Over the course of his prolific career, Japanese conceptual artist On Kawara created paintings, drawings, books, and recordings that examined chronological time and its function as a measure of human existence.
Although he was notoriously private about his biography and personal life, it is known that Kawara was born in the small city of Kariya, Japan in 1932, and started exhibiting in Tokyo in the early 1950s.

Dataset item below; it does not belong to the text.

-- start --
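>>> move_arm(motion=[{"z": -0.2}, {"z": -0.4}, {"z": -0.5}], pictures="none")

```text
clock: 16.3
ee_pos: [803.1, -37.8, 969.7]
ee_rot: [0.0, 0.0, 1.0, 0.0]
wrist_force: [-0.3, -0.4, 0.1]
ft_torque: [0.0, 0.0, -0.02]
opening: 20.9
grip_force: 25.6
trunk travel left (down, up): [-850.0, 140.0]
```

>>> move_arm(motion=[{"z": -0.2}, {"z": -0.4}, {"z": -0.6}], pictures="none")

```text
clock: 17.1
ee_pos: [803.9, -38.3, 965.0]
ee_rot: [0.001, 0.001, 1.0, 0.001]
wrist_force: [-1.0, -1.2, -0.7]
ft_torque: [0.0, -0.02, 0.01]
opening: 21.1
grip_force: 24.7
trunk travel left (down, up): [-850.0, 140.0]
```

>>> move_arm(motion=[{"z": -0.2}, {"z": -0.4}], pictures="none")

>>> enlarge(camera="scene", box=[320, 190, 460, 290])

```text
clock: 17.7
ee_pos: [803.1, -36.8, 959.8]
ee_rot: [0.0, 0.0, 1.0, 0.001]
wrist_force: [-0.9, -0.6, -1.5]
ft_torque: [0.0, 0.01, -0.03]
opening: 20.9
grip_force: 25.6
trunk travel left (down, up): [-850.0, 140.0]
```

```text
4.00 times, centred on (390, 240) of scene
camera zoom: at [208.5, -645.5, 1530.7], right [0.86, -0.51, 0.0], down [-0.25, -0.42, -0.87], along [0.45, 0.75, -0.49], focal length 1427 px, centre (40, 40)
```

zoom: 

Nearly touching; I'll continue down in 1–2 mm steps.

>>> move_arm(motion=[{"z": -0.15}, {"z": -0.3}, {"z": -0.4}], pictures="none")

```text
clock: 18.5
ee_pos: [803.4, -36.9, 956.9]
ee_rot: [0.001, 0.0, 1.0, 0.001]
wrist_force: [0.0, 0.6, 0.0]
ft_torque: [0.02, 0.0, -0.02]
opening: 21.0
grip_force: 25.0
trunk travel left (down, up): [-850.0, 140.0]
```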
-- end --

In 1959, he traveled to Mexico to join his father, and three years later began traveling between New York City and Paris, finally settling in New York in 1965, where he remained until his death.
Like his contemporaries, Joseph Kosuth, Lawrence Weiner, and Sol LeWitt, Kawara stripped art down to its constituent parts, leaving only the information or idea that the art work was based upon or conveyed.
He began making his now signature and iconic Date Paintings (known as the Today series) on January 4, 1966 in New York City. Executed over the course of almost five decades, these works consist solely of the date upon which they were made, painted by hand in simple serif-style white lettering upon a monochrome background. The date is always written according to the customs of the country in which the work was executed, and Kawara destroyed the work if he could not finish it within the same day. For each Date Painting, Kawara made a cardboard box lined with a part of that day’s edition of a local newspaper. Other acclaimed series include the monumental project, One Million Years, comprising twenty-four works dedicated to ‘all those who have lived and died’; the Past volumes and the Future years.
In 2015, a critically acclaimed, career-spanning retrospective of the artist’s work, On Kawara—Silence, was organized by the Solomon R. Guggenheim Museum in New York. A long-term installation of the artist’s Date paintings is on view at Dia:Beacon, New York. Kawara’s work can be found in museums across the world, including the Museum of Modern Art, New York; San Francisco Museum of Modern Art; Tate Gallery, London; Centre Georges Pompidou, Paris; Moderna Museet, Stockholm; Hara Museum of Contemporary Art, Tokyo, and the Toyota Municipal Museum of Art, Toyota City.
On Kawara died in New York City on July 10, 2014.